*Goal:*
Images are not part of the copy; transcribe all the data exactly.

***

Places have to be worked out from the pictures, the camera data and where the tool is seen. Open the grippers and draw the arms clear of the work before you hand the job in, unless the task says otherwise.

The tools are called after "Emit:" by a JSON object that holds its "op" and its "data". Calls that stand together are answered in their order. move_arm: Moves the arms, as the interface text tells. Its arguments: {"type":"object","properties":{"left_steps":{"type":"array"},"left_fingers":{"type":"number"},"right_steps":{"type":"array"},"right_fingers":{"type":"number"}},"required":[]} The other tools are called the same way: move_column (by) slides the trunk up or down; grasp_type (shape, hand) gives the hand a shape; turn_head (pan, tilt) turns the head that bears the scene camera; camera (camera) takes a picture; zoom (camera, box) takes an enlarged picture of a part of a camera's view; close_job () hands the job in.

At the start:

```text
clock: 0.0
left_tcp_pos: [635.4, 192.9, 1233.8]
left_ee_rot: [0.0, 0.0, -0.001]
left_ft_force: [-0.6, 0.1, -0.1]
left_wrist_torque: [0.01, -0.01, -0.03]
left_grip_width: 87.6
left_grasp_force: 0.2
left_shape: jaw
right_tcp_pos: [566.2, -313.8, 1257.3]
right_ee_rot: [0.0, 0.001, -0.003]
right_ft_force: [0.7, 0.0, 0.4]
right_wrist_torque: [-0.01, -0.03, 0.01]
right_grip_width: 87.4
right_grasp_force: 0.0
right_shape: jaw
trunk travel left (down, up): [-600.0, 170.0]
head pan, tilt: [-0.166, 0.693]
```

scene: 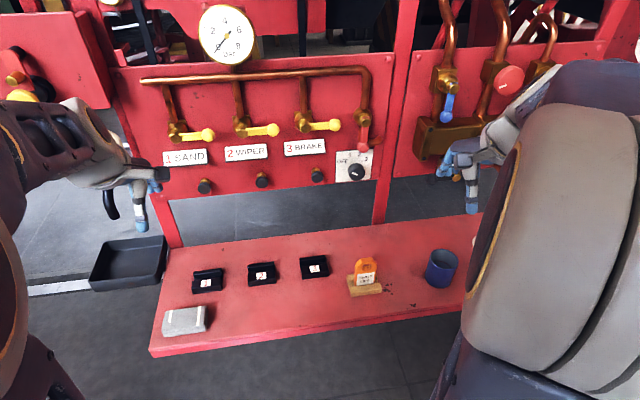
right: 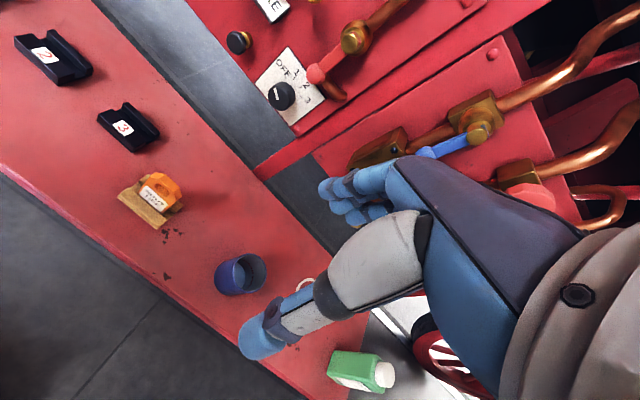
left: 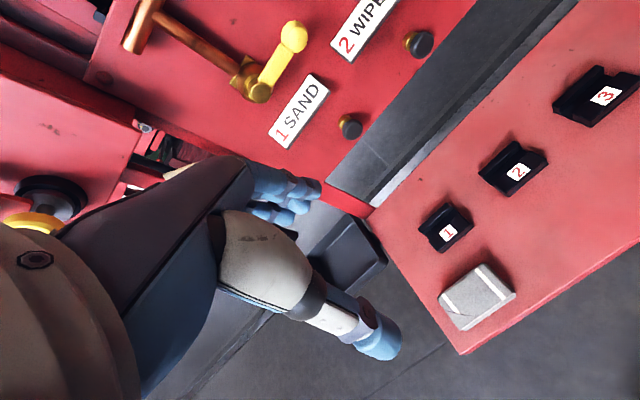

***

*The completed task:*
Places have to be worked out from the pictures, the camera data and where the tool is seen. Open the grippers and draw the arms clear of the work before you hand the job in, unless the task says otherwise.

The tools are called after "Emit:" by a JSON object that holds its "op" and its "data". Calls that stand together are answered in their order. move_arm: Moves the arms, as the interface text tells. Its arguments: {"type":"object","properties":{"left_steps":{"type":"array"},"left_fingers":{"type":"number"},"right_steps":{"type":"array"},"right_fingers":{"type":"number"}},"required":[]} The other tools are called the same way: move_column (by) slides the trunk up or down; grasp_type (shape, hand) gives the hand a shape; turn_head (pan, tilt) turns the head that bears the scene camera; camera (camera) takes a picture; zoom (camera, box) takes an enlarged picture of a part of a camera's view; close_job () hands the job in.

At the start:

```text
clock: 0.0
left_tcp_pos: [635.4, 192.9, 1233.8]
left_ee_rot: [0.0, 0.0, -0.001]
left_ft_force: [-0.6, 0.1, -0.1]
left_wrist_torque: [0.01, -0.01, -0.03]
left_grip_width: 87.6
left_grasp_force: 0.2
left_shape: jaw
right_tcp_pos: [566.2, -313.8, 1257.3]
right_ee_rot: [0.0, 0.001, -0.003]
right_ft_force: [0.7, 0.0, 0.4]
right_wrist_torque: [-0.01, -0.03, 0.01]
right_grip_width: 87.4
right_grasp_force: 0.0
right_shape: jaw
trunk travel left (down, up): [-600.0, 170.0]
head pan, tilt: [-0.166, 0.693]
```

scene: 
right: 
left: 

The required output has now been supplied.